— BEGIN DATASET SECTION —
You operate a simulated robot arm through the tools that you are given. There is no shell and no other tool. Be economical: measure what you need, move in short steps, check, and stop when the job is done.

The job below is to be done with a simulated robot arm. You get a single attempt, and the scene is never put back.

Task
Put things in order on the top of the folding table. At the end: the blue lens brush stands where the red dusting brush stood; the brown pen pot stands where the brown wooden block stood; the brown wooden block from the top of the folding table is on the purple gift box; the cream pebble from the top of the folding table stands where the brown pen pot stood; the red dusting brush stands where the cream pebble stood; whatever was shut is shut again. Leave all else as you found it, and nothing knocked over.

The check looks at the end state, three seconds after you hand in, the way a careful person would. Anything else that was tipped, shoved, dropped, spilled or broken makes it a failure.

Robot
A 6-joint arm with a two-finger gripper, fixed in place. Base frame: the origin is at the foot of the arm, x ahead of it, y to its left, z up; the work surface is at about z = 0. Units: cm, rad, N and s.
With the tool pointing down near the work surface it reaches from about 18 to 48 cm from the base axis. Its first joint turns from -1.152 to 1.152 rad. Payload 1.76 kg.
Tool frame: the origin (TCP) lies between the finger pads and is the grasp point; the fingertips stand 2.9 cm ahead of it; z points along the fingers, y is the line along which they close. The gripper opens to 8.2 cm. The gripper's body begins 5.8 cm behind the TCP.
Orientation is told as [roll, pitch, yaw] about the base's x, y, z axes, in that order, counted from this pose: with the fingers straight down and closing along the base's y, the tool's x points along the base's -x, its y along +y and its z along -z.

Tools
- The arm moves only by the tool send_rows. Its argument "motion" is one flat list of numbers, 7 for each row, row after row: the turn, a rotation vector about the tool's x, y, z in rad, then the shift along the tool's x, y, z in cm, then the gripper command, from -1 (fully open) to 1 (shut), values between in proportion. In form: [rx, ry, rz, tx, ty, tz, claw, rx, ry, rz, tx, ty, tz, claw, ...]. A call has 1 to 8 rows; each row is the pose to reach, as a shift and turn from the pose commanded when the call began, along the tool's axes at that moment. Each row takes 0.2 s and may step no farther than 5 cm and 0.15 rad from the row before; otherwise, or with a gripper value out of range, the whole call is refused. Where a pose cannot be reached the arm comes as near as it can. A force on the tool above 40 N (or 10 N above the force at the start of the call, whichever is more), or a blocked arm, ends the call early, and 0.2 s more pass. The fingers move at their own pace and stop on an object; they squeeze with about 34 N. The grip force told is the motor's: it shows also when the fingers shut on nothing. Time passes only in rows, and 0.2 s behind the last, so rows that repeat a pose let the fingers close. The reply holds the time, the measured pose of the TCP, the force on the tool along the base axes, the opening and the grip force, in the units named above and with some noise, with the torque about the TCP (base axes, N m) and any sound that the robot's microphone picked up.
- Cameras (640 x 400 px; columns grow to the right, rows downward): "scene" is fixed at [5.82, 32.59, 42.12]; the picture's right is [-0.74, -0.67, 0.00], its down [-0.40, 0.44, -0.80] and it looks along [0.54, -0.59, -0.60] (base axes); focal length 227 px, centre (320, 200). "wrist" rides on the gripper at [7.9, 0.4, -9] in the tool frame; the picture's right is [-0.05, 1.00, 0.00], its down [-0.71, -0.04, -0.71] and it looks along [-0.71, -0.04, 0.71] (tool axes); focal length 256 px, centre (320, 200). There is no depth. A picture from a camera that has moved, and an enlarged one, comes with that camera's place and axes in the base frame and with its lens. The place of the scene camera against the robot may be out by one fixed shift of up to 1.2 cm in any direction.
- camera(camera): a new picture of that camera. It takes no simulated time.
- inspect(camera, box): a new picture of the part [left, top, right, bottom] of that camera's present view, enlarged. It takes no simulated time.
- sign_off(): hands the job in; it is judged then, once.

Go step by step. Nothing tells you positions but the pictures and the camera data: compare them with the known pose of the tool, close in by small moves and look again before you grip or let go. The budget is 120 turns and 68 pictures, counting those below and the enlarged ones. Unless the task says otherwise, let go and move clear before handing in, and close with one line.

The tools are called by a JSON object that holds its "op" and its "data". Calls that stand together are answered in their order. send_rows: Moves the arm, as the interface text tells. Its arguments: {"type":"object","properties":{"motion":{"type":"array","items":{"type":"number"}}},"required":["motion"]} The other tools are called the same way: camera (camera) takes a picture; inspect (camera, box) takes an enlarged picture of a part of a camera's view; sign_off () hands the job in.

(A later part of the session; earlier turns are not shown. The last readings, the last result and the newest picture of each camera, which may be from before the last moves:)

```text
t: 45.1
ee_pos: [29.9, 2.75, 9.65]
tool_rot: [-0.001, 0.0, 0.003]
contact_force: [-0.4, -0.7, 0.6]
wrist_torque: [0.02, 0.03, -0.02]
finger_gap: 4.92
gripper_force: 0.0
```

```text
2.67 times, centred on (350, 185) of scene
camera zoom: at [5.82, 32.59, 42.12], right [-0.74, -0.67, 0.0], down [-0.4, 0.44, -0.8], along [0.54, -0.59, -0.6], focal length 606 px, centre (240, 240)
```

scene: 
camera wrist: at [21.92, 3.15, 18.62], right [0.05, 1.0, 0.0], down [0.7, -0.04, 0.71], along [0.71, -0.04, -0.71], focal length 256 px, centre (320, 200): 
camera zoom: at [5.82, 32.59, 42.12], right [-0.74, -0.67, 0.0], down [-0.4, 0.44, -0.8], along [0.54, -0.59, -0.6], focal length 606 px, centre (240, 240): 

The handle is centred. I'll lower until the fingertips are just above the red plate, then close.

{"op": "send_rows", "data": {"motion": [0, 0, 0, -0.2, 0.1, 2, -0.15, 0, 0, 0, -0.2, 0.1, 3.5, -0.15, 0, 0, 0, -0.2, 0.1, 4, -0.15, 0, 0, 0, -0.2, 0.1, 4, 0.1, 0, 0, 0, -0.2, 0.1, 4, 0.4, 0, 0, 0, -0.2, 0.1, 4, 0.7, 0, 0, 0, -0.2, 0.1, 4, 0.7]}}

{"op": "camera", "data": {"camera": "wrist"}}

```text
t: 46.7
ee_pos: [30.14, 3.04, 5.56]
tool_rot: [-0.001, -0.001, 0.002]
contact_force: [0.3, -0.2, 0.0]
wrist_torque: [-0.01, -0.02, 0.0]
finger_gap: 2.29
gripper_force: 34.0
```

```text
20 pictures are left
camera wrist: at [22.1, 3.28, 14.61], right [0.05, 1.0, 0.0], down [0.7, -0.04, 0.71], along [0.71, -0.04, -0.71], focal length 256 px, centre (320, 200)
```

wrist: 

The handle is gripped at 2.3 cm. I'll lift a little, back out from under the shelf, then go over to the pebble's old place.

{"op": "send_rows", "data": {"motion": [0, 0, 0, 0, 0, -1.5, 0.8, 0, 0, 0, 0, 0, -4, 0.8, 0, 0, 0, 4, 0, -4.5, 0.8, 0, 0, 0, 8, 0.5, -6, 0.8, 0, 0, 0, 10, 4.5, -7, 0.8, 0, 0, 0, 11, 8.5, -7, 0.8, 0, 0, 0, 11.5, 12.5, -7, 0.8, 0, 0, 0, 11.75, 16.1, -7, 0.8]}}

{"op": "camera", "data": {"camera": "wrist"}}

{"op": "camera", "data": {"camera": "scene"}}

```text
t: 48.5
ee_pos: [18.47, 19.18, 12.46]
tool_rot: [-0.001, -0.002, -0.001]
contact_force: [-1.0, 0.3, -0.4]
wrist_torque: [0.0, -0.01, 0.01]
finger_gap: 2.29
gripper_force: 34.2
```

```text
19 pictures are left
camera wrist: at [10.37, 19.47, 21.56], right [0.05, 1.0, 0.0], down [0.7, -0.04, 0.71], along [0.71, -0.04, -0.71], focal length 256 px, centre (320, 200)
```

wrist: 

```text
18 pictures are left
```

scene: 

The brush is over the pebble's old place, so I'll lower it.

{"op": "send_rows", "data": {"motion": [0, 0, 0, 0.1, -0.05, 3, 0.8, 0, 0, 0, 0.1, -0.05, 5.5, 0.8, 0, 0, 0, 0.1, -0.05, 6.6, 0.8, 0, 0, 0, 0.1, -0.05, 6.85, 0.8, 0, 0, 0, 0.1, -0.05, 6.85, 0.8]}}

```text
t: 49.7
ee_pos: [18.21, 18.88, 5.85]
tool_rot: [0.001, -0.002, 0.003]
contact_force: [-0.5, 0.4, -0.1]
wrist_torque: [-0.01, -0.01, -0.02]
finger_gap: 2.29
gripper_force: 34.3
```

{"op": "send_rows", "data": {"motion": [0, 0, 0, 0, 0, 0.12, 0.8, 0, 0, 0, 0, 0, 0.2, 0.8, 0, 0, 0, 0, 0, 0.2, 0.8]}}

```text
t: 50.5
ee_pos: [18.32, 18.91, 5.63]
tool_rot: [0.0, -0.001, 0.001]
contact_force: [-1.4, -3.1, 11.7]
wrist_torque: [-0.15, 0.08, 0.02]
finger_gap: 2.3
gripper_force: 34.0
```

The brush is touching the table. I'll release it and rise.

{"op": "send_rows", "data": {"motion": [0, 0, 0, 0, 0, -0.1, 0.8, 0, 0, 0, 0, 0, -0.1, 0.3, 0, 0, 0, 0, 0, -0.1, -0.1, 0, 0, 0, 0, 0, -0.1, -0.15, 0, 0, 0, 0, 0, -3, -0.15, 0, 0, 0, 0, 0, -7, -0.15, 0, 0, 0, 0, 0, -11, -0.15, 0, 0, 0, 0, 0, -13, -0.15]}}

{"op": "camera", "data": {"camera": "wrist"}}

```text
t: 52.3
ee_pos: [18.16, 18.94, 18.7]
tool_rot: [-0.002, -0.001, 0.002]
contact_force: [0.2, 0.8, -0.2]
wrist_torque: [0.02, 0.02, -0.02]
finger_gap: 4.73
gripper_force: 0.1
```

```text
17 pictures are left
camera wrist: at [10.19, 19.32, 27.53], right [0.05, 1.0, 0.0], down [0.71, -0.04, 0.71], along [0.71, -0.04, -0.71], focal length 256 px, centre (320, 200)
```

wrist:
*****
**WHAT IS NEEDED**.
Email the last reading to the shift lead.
— END DATASET SECTION —
**WHAT IS NEEDED**.
Starting at the line that contains "The job below" and stopping at the line that contains "With the tool", transcribe the lines exactly; both boundary lines are to be included.

**EXERCISE SOLUTION**.
The job below is to be done with a simulated robot arm. You get a single attempt, and the scene is never put back.

Task
Put things in order on the top of the folding table. At the end: the blue lens brush stands where the red dusting brush stood; the brown pen pot stands where the brown wooden block stood; the brown wooden block from the top of the folding table is on the purple gift box; the cream pebble from the top of the folding table stands where the brown pen pot stood; the red dusting brush stands where the cream pebble stood; whatever was shut is shut again. Leave all else as you found it, and nothing knocked over.

The check looks at the end state, three seconds after you hand in, the way a careful person would. Anything else that was tipped, shoved, dropped, spilled or broken makes it a failure.

Robot
A 6-joint arm with a two-finger gripper, fixed in place. Base frame: the origin is at the foot of the arm, x ahead of it, y to its left, z up; the work surface is at about z = 0. Units: cm, rad, N and s.
With the tool pointing down near the work surface it reaches from about 18 to 48 cm from the base axis. Its first joint turns from -1.152 to 1.152 rad. Payload 1.76 kg.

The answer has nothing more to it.